星と天界の音楽と(星のソムリエのブログ)

 カール・セーガンの科学番組『コスモス』で使用されていなければ、彼のアルバムを探し求めることはなかったのでしょうが、1980年ごろ(中学生のとき)、NHK総合ラジオで放送されていたSF(星新一や海外の作家の小説など)や、サスペンスもののドラマシリーズ(つのだじろう etc.)などのタイトルや、ドラマの中で使われていたので、なんとなく聞いたことのあるサウンドとして、耳に残っていました。

OXYGENE(幻想惑星)
01. Oxygene Part 1(起源)
02. Oxygene Part 2(鼓動)
03. Oxygene Part 3(衛星群の誕生)
04. Oxygene Part 4(躍動)
05. Oxygene Part 5(遠ざかる衛星群)
06. Oxygene Part 6(消えた幻想)
 1976年にリリースされた記念すべきジャン・ミッシェル・ジャールの1stアルバム。このジャケットのインパクトは強烈で子供ながらに、怖いのかSFなのかと、なかなか自由に音楽を聴けるような環境ではなかったから、どんな音楽が流れてくるのか想像するありませんでした。

  トミタやヴァンゲリスのサウンドは機械っぽさを感じさせない音楽でしたが、このジャールに関してはバリバリのシンセオンリーのようなサウンド(トミタサウンドも同じような感じですが、質感がまるで違う)。まさに宇宙の無機質さを想像させる音(実際には宇宙空間は真空なので音は存在しないのですが)を聞かせてくれ、ジャケット共々印象に残るものでした。
  1970年代はアポロ以降の宇宙時代に突入し、映画(2001年宇宙の旅、スターウォーズ、未知との遭遇 etc.)などに代表される「スペースもの」が大流行りでした。 そんな中に発表された冨田勲、ヴァンゲリス、そしてジャールの電子音楽は大人気でした。
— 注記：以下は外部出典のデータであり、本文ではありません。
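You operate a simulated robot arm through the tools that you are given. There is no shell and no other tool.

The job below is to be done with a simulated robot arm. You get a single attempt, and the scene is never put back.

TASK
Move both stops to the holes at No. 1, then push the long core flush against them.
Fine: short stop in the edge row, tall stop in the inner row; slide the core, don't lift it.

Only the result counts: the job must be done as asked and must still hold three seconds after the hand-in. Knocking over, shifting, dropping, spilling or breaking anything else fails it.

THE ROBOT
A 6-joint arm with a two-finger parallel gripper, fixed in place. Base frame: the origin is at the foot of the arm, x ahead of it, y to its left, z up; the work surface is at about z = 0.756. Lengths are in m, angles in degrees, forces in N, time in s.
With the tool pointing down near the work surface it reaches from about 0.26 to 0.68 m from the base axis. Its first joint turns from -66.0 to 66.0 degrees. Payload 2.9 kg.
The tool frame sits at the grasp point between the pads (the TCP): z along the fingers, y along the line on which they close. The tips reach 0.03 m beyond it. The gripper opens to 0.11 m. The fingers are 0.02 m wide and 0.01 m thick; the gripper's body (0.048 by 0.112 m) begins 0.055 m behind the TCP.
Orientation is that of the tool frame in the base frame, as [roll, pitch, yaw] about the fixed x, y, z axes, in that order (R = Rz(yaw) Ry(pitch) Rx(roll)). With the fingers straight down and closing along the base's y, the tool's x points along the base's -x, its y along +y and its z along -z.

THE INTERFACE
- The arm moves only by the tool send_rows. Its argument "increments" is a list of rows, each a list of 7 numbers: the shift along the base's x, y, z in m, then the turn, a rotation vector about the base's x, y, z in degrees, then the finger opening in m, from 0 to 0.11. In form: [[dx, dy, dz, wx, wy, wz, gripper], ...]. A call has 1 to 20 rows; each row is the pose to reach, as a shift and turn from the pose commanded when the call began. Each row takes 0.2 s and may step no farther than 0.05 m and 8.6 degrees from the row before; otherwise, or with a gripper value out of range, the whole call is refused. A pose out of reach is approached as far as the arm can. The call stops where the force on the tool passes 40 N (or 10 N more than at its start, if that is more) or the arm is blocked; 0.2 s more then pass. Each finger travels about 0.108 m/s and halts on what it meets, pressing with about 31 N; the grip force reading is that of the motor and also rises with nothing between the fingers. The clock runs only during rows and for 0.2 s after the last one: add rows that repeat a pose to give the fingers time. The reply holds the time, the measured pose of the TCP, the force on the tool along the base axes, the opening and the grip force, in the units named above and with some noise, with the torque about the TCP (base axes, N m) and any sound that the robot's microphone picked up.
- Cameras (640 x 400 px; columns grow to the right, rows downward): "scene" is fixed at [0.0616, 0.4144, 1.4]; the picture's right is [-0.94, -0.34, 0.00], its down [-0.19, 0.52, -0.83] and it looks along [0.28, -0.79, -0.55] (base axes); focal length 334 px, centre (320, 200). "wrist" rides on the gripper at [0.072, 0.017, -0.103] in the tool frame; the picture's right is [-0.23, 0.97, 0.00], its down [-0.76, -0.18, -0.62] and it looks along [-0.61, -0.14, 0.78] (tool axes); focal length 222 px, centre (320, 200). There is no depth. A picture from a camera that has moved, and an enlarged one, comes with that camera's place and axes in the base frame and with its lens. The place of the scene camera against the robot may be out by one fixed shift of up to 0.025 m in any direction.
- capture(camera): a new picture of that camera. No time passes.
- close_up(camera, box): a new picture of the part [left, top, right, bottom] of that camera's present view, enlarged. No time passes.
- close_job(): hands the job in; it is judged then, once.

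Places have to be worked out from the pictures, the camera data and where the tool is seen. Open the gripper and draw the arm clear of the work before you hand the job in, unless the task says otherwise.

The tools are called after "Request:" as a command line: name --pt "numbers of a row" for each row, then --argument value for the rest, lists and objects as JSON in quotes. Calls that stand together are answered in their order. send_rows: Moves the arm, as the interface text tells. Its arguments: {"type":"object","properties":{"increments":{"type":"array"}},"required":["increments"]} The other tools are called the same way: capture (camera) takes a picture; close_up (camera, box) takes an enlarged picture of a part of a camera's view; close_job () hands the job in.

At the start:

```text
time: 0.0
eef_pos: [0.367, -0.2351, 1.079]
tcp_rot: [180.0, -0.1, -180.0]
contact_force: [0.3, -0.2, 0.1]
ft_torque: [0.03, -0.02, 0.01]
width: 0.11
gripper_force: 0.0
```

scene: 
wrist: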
  次作のアルバム(軌跡)の邦題に比べると、今作のアルバムタイトルや楽曲に付けられたそれぞれの曲名は、レコード会社の「プログレ魂」を感じさせて、とても嬉しく思ってしまいました。
  最初に手に入れたMFSL盤にはOxygene Part 1〜Part6としか記載されていないので、まさかこんなに宇宙っぽいタイトルがついているとは思っても見ませんでした。もしかしたらアルバムタイトルに「惑星」と命名したのは、冨田勲に対抗(あくまでもレコード会社間での営業が)していたのかもしれませんね。

 なお、『コスモス』に使用されているのは、このアルバムではなく1977年にリリースされた2ndアルバムの方からの楽曲です。

OXYGEN

EQUINOXE(軌跡)
01. Equinoxe Part 1(軌跡 パート1)
02. Equinoxe Part 2(軌跡 パート2)
03. Equinoxe Part 3(軌跡 パート3)
04. Equinoxe Part 4(軌跡 パート4)
05. Equinoxe Part 5(軌跡 パート5)
06. Equinoxe Part 6(軌跡 パート6)
07. Equinoxe Part 7(軌跡 パート7)
08. Equinoxe Part 8(軌跡 パート8)
 曲目が単一で、パートに分けられているだけなので、ちょっと物足りないのですが、A面4曲目、つまりパート4が先の『コスモス』でセーガン博士がワーム・ホールに飛び込むシーンで使用されました。また、B面1曲目は、この手のアルバムとしては珍しくシングルカットされています(♪ きらめくダイヤスター)。

 このアルバムは前作『幻想惑星』に引き続き、当時のシンセファンの欲求を満たしてくれる音、コンセプトとして、アルバムジャケット共々公正に語り伝えられる内容ではないでしょうか?

 アルバムタイトルである『EQUINOXE』に邦題として『軌跡』と命名されていますが、本来の意味は天文学でいうところの「昼夜平分点」のこと。簡単にいえば春分・秋分の意味。EQUINOXEという単語を分解してみるとわかりやすいかもしれません。EQUINOXのうち、NOXは「夜」のことで、EQUIは「等しい」という意味です。冨田勲氏も語っていましたが、宇宙の動きはコンピュータ的と考えると、ジャールのサウンドや、ミニマル的な繰り返しは、まさに天球の音楽的な意味合いを持っているように思います。